In the first post in this series we named the objection that stalls most custom AI deals: what happens when the builder is gone. The honest answer is not a speech. It is a structure. Here is the structure, in plain terms.

There are three engagement models. Each one removes the dependency concern in a different way, and each one trades control against convenience at a different ratio. You do not have to choose perfectly on day one, because the models connect. But it helps to understand all three before you pick where to start.

Door one: Managed SaaS

We host it, monitor it, patch it, and keep the models current. Your team accesses your data and your outputs through a secure interface. You do not touch infrastructure or code, and the point is that you do not need to.

This is the model most clients should choose, and not as a fallback. Managed SaaS is the right default because it puts the operating burden where the expertise is. Hosting, monitoring, patching, model maintenance, security, and uptime are our problem, handled end to end. You get a predictable monthly cost with no surprise infrastructure bills, and support that runs on a severity based service level agreement rather than on whether one person happens to be reachable.

The continuity concern does not disappear under managed SaaS. It is answered two ways. First, the support obligation is owed by a team and documented procedures, so day to day operation never rests on one individual. Second, you can attach source escrow as an add on, which closes the worst case scenario without changing how the system runs day to day.

Convenience is not the same as dependency. The reason managed SaaS feels risky to some buyers is that it sounds like handing over the keys. It is the opposite. You hold the keys, in escrow, while we carry the operating weight. You get the convenience of not running infrastructure and the security of a defined exit at the same time.

Door two: Source Escrow and Continuity

For organizations that need certainty in writing, your source code and full documentation are held under a continuity arrangement, in escrow with a third party agent or in a release triggered repository. The deposit is updated on a regular interval so it never goes stale.

If defined trigger conditions are met, the materials release to you automatically, along with a license to operate and maintain the system for your business. The triggers are written into the contract. Typical ones are the firm ceasing operations or being dissolved, or a failure to meet critical severity support obligations for a continuous period after written notice.

This is the model for the risk sensitive buyer, the regulated industry, and the board that needs the continuity question answered before it will approve the spend. It is an add on to any managed SaaS engagement and it costs little to offer, because the documentation that makes it meaningful is already produced as part of every build. The single point of failure risk is closed before the contract is signed, which is the only time closing it is worth anything.
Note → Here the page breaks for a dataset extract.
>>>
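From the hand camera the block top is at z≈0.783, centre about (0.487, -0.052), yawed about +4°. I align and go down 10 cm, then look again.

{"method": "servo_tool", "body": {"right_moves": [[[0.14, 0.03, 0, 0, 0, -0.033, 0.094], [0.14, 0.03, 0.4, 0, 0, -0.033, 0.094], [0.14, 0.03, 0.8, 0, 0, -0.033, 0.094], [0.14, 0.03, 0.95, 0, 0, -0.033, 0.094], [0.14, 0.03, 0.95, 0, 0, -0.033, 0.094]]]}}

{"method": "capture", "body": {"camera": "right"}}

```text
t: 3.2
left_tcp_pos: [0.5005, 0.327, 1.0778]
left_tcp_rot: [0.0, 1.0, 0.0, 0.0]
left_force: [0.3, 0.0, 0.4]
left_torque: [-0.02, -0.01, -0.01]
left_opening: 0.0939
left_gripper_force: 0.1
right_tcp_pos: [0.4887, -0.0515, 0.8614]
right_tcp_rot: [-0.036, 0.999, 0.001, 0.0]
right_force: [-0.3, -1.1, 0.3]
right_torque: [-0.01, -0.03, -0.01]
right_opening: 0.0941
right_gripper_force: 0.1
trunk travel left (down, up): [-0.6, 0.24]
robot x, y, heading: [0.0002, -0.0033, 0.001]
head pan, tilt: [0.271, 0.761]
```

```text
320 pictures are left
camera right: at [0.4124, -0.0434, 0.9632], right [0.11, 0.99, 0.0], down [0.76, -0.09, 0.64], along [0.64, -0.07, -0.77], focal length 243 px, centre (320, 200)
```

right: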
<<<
Door three: Full Ownership Transfer

Want to own the system outright? A separate license and transfer fee delivers the source code, complete documentation, and a structured knowledge transfer window so your team can run it independently. After transfer, hosting and maintenance become yours, and any ongoing support is optional and handled by retainer.

Ownership comes two ways, and the difference is about reuse, not quality.

Non exclusive purchase. You own a full copy of the code and may operate and modify it freely. Heed continues to reuse the generalized solution in other engagements. This is the cheaper option and the right default for most buyers who want ownership, because you are paying for a copy, not for exclusivity.

Exclusive purchase. You own the solution and Heed stops reusing that specific build. It is priced higher because it removes the work from our reusable library. Generally applicable methods, know how, and pre existing IP that is not unique to your system are carved out of the exclusivity, which protects the foundations every project is built on.

Control vs. convenience
Managed SaaS maximizes convenience. Full ownership maximizes control. Escrow sits between them, giving you the convenience of managed operation with the control of a guaranteed exit. Most clients start in the middle and move only if they need to.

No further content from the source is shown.